Because of the growing threats from the dissatisfied lots, the TU lately asked the government to provide security to its staff and properties. The TU authorities accused the Nepal Students Union, Kirtipur of issuing threats to the university staff, office-bearers and employees and for padlocking the main administrative office, vandalising properties. It has also created obstructions in the TU's daily administrative work by barging into the office. It also urged the government to take necessary action against the group that is trying to take the university hostage through padlocking, and manage security personnel. Similarly, as a result of the padlocking of the account section, college staff, and employees across the country under the TU have been deprived of salaries for two months while the retired college staffs and employees have also been deprived of pension and gratuity. 


This is not the first time that TU offices have been locked out or long strikes have been held in the university, thus hampering not only the administrative works but also hindering the continuation of academic activities. Meanwhile, the agitating student bodies accused the TU administration of providing affiliation to unnecessary colleges and others compelling it to take the extreme steps. Despite both sides trading blames, what everyone agrees is the fact that politicisation is the root of all evils that have taken place in this university which still boasts of having a large number of colleges and campuses across the nation. Disturbances have without doubt their direct bearings on the academic excellence of plethora of students. It is not hidden to us that the TU authorities often struggle to streamline its academic years and publication of results in time. Owing to lacklustre performance, the university reels from lack of quality in its education system as it is accused of failing to produce competitive well-trained students from its colleges and campuses.
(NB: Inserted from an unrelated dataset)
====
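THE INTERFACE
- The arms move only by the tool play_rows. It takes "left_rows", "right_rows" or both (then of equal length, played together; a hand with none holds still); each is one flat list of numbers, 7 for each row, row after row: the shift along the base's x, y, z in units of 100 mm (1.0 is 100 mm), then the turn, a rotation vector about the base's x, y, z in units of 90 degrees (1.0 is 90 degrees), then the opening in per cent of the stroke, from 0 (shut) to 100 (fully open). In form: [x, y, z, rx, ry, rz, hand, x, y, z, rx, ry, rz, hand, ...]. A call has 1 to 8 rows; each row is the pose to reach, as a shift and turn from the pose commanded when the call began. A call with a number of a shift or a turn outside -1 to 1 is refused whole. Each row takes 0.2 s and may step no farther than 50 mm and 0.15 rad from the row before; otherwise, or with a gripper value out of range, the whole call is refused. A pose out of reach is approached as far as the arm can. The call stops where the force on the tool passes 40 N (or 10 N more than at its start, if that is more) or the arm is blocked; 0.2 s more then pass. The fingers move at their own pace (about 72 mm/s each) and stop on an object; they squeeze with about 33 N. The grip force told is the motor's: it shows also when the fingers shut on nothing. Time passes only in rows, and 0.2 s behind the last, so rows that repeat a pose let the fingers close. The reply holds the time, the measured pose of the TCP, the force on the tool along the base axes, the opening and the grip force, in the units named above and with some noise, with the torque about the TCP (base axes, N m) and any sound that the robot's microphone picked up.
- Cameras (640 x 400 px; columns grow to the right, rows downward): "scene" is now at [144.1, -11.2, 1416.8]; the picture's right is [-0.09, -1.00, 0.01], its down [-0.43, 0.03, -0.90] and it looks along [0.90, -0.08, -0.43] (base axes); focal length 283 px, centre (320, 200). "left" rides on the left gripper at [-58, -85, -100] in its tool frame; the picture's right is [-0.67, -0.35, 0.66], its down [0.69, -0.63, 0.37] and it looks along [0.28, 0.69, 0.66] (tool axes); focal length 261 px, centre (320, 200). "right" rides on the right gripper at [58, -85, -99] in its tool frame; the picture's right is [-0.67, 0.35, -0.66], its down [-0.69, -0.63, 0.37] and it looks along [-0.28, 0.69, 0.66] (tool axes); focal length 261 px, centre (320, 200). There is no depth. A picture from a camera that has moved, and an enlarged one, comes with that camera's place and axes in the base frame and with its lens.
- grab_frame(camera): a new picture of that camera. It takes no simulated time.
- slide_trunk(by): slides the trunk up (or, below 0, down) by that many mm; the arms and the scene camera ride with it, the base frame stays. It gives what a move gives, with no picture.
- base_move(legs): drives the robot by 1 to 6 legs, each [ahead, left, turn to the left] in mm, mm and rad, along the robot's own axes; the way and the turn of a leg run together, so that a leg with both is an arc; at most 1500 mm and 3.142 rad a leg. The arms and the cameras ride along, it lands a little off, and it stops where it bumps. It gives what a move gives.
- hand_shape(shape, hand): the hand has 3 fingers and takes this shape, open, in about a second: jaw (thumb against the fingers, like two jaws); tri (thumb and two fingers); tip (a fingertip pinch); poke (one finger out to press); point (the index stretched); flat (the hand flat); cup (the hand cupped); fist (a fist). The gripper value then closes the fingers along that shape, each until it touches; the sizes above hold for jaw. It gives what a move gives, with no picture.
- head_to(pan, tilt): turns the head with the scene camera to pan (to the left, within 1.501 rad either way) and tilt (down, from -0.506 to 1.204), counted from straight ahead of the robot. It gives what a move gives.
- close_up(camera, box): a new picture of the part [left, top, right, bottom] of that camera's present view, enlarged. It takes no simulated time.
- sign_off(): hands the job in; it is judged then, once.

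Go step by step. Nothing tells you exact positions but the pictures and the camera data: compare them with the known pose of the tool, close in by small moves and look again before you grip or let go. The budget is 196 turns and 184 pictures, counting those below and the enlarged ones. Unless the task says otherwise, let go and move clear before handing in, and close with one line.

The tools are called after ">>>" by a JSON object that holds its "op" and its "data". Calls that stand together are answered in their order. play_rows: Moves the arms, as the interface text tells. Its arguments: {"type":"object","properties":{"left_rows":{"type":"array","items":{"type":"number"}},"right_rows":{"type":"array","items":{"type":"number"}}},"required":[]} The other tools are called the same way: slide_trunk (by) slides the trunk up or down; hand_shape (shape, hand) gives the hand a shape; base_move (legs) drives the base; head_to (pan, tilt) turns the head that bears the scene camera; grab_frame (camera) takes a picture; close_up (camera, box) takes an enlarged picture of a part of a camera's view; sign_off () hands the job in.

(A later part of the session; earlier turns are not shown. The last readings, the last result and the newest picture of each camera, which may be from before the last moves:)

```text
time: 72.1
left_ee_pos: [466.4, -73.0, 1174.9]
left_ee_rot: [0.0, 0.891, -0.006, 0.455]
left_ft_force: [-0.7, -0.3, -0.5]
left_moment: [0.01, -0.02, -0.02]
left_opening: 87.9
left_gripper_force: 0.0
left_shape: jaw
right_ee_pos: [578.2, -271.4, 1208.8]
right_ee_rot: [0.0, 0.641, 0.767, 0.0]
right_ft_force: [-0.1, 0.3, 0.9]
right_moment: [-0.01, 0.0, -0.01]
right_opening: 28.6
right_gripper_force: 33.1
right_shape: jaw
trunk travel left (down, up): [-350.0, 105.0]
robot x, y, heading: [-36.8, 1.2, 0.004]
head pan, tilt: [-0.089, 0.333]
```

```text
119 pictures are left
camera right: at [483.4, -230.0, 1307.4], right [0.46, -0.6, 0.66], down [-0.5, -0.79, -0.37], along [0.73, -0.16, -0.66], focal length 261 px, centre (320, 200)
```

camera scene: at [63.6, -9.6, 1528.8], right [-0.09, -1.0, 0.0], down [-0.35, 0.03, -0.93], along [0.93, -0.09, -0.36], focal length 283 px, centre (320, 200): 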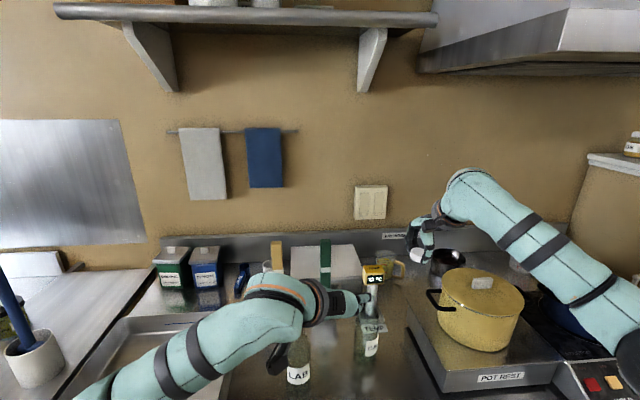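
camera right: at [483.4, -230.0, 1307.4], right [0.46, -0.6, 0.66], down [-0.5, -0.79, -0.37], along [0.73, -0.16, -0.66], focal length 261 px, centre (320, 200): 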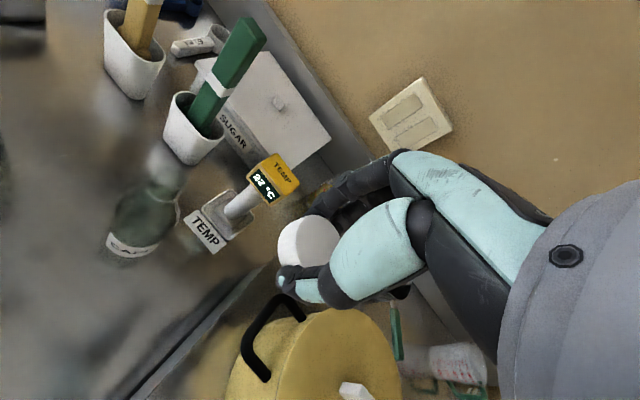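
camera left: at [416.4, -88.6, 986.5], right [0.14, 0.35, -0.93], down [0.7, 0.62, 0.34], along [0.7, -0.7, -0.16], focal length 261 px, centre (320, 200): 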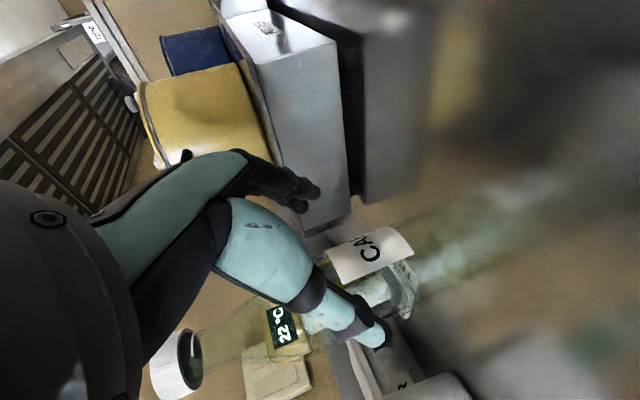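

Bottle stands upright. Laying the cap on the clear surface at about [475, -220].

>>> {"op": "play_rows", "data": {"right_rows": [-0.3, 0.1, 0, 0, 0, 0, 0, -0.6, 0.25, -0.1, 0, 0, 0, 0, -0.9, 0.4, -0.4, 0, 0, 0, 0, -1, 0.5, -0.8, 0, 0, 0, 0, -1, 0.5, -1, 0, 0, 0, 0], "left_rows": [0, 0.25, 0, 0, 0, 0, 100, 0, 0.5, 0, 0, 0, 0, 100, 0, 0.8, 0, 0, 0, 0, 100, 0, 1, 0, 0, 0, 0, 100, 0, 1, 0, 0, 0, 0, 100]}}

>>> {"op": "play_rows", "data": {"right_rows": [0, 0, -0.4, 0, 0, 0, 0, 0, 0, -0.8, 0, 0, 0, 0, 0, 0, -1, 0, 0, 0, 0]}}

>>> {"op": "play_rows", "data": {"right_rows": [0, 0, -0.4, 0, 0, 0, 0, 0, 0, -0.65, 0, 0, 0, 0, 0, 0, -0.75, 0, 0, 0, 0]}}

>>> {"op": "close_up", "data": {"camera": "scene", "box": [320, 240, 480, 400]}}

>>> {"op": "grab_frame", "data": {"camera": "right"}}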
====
The lengthy padlocking, which is an outcome of deep differences between the administration and student and teacher groups, even compelled Prime Minister Sher Bahadur Deuba to express his dissatisfaction. At a programme on Friday, PM Deuba mentioned that padlocking universities was not a solution to the reigning problems. He asked students, teachers and officials to jointly work and cooperate to enhance the degrading education institutions across the nation rather than padlocking them. The agitating sides and other concerned must engage in dialogues to end the padlocking and strikes in the academic institutions. Indeed, holding dialogues in a positive manner appears to be key to ending all kinds of problems being witnessed in the nation’s top university that has a major responsibility to impart standard higher education, to involve in extensive, practical and timely creation of knowledge and research in the fields of arts, science, technology and vocation. The TU administration and its student unions must engage towards this direction rather than involving in head-butting out of deep resentment.